---- Source document

Because educational tracks differ in curricular content and in the further educational opportunities they provide, many opponents of early tracking have voiced concerns that it could reduce social mobility between generations. They argue that early tracking decisions are more probably determined by parental background than by a student’s innate abilities. In contrast, proponents of early tracking emphasize the greater efficiency that results from teaching students in more homogeneous ability groups. These conflicting arguments suggest that early tracking opens the potential for a trade-off between efficiency of education and equality of educational opportunity.

Discussion of pros and cons

School tracking and ability grouping

While the number of tracks differs across countries, the most common pattern is to separate students into schools that teach more academic material and those that concentrate on vocational subjects that prepare students for more immediate entry into the labor market. Consequently, school tracks differ in the kinds of opportunities they offer for further education. In some countries, being assigned to a vocational track explicitly rules out the possibility of entering university education.

The initial tracking age in European countries in 2002 varied from ages ten to 16, with Austria and Germany applying the earliest tracking. By the 1960s, after several decades of educational reforms, most countries in Western Europe had delayed tracking to some extent. Only German-speaking countries have retained the pre-World War II system of early tracking.

It is important to distinguish school tracking, the topic of this paper, from ability grouping within schools (see Different types of tracking). School tracking explicitly allocates students to different curricula and standards, whereas ability groups usually follow the same educational goals (or are supposed to do so). Furthermore, school tracking is a feature of the whole educational system and can be more easily affected by educational policies, whereas ability grouping is often at the discretion of individual teachers or school administrators.

Measuring intergenerational social mobility

The persistence of economic and occupational status across generations is one of the most thoroughly studied subjects in the social sciences. One reason is that measures of persistence of status have been seen as a way to assess how far societies are from reaching the objective of equality of opportunity. According to this widely accepted principle, an individual’s lifetime status should depend as little as possible on circumstances beyond the person’s control, such as parental background.

Persistence of economic status is measured by estimating the association between children’s lifetime earnings or educational status and those of their parents. When trying to understand the mechanisms underlying the intergenerational persistence of status, researchers often also examine intermediate outcomes such as test scores and educational transitions, such as from secondary to tertiary education. Here, the focus is on studies of the effect of early school tracking on intergenerational mobility that look at the persistence between generations of both early educational achievement and adult outcomes, such as labor market status or completed schooling.

The efficiency–equality trade-off

The efficiency argument

The proponents of early school tracking argue that because students are fundamentally heterogeneous in their abilities, aspirations, and academic interests, assigning them to different types of school results in efficiency gains from both improved academic achievement and better use of resources. Tracking students based on these attributes makes individual schools more homogeneous and makes it easier to tailor the curriculum and teaching practices to student needs. Thus, the argument goes, tracking should improve the quality of teaching and lead to better educational outcomes. To fully reap these benefits, tracking should take place as soon as teaching moves beyond basic skills in reading, writing, and arithmetic.

--------

■ The problem ■
I need one stretch of the source document verbatim, from "School tracking and" to "entering university education.".

---- Supplied material

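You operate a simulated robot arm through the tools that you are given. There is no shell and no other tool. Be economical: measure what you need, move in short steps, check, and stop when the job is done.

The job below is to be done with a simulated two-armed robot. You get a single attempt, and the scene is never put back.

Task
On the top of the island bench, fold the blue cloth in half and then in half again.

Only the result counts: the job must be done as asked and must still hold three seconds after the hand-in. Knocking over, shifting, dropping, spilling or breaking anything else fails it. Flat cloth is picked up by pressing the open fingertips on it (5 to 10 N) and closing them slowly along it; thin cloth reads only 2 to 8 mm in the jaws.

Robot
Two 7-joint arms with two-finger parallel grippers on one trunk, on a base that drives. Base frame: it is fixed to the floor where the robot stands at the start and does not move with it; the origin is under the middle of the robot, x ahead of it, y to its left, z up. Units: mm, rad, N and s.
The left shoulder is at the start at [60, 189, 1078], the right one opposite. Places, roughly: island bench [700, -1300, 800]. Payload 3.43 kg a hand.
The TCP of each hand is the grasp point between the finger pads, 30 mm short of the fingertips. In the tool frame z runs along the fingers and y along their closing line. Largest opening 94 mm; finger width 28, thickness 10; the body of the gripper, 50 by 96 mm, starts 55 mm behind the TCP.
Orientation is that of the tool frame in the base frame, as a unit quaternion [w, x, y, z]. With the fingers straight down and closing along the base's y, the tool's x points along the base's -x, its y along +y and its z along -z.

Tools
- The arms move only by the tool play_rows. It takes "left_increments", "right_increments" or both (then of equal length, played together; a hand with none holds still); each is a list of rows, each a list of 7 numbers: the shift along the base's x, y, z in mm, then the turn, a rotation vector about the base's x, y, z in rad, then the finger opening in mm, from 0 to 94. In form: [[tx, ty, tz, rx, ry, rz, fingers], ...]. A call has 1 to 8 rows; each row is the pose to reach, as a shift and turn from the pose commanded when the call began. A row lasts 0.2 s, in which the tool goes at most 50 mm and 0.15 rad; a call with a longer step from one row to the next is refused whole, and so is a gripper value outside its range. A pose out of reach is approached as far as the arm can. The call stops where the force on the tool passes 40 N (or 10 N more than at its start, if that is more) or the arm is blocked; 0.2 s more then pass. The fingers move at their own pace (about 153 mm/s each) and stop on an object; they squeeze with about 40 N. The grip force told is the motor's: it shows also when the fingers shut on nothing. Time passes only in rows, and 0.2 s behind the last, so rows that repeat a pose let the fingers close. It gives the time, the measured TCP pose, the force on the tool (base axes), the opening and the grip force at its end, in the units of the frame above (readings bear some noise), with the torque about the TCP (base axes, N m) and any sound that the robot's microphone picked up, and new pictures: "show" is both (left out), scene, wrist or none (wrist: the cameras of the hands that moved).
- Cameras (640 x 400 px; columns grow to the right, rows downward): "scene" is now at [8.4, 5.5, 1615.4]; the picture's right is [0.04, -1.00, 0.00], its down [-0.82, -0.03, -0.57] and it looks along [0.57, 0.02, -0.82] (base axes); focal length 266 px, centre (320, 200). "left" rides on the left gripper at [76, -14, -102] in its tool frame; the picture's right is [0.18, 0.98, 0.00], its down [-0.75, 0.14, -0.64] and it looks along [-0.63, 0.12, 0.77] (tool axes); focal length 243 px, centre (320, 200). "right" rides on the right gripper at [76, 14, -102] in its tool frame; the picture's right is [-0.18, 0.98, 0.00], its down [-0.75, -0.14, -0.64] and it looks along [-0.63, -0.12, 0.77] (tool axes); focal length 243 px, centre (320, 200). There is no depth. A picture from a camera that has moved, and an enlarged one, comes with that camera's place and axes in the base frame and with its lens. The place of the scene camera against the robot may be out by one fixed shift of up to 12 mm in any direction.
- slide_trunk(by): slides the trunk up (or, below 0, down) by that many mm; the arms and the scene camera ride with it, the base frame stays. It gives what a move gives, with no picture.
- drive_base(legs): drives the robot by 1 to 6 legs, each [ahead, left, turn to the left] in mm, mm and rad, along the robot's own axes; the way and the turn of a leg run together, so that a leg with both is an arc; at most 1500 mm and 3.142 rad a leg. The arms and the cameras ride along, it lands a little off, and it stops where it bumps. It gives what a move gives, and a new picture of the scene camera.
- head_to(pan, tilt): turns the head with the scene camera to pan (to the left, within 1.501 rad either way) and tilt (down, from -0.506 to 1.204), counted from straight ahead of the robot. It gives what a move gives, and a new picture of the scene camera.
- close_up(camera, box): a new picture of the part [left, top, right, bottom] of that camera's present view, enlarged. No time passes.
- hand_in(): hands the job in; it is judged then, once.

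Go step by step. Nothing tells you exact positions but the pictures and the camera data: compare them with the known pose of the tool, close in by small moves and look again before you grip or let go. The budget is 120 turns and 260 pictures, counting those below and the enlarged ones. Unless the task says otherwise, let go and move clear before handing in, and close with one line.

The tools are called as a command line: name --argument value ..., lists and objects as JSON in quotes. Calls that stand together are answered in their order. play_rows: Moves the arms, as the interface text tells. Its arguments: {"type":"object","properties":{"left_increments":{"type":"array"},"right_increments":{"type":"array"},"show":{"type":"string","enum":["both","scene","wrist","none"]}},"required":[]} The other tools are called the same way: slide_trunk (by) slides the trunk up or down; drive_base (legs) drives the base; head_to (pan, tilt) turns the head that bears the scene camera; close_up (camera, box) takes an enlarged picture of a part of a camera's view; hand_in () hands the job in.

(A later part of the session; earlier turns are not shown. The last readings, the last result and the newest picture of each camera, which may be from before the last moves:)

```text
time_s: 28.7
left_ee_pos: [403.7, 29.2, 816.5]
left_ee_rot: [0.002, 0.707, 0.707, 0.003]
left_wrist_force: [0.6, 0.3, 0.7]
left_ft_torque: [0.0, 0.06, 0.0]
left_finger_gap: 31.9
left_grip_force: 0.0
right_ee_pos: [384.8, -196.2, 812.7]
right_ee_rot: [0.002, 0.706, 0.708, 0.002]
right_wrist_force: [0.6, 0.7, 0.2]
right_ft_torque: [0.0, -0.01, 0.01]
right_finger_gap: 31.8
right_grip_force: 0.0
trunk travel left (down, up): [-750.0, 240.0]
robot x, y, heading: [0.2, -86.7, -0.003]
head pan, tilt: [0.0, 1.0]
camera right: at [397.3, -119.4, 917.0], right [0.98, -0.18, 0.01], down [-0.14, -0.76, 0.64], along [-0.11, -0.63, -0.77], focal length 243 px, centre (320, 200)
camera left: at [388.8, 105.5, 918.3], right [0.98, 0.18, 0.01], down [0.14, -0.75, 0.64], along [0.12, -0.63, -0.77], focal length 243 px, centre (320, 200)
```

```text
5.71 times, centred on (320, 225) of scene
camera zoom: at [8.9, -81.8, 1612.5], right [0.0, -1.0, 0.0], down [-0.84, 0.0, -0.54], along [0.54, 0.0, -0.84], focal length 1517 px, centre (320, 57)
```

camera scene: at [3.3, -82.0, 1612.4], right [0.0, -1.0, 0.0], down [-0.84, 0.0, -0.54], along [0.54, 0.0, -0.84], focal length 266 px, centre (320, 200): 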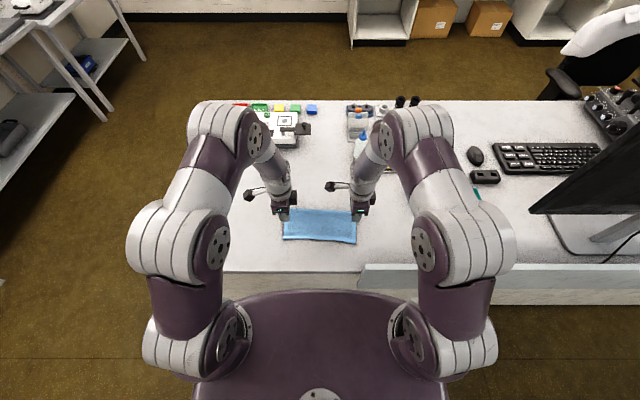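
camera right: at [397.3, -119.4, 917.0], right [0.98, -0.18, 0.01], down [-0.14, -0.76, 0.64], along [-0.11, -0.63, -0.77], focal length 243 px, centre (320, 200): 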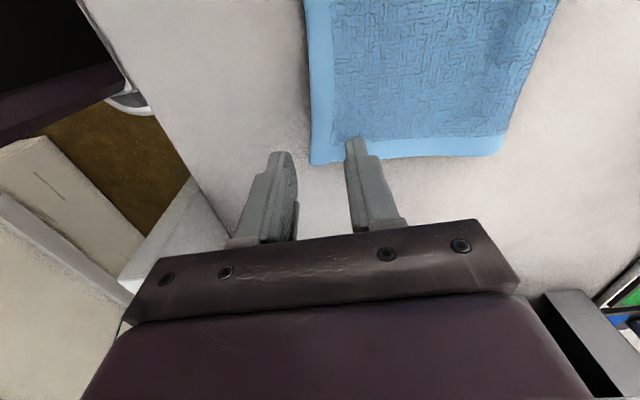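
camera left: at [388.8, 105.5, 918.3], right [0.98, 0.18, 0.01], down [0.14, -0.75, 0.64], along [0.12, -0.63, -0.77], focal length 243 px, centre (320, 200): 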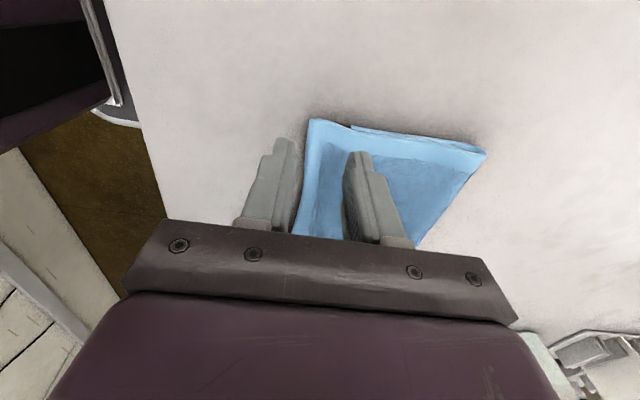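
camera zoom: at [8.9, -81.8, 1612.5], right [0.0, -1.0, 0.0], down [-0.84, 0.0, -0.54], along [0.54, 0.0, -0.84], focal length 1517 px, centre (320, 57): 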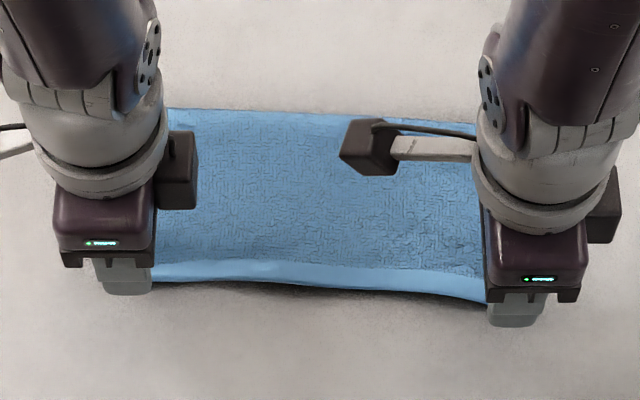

--------
---- Supplied material

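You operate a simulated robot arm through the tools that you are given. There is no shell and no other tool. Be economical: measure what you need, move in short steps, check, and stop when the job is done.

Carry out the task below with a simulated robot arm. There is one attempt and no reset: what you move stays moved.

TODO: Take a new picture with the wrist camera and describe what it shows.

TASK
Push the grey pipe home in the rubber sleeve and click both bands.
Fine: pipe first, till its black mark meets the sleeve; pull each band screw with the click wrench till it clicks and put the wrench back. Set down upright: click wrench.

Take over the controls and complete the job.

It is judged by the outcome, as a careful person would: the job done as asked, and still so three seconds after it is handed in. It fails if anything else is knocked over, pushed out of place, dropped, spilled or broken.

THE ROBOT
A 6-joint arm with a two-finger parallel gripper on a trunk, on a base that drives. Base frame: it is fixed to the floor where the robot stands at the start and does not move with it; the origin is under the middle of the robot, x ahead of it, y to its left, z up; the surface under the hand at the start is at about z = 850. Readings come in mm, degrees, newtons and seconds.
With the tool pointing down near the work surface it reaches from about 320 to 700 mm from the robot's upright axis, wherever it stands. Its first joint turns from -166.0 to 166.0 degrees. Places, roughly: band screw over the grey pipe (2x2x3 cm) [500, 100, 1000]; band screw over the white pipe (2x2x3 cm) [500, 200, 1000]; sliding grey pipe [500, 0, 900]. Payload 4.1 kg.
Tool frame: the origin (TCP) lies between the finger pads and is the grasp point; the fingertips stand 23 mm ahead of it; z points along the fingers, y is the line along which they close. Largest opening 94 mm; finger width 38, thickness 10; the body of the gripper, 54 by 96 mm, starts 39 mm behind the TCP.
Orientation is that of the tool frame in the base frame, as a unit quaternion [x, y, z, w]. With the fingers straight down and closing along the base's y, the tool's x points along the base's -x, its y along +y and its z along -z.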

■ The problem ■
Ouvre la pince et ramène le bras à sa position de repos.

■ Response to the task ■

--------

■ Response to the task ■
School tracking and ability grouping

While the number of tracks differs across countries, the most common pattern is to separate students into schools that teach more academic material and those that concentrate on vocational subjects that prepare students for more immediate entry into the labor market. Consequently, school tracks differ in the kinds of opportunities they offer for further education. In some countries, being assigned to a vocational track explicitly rules out the possibility of entering university education.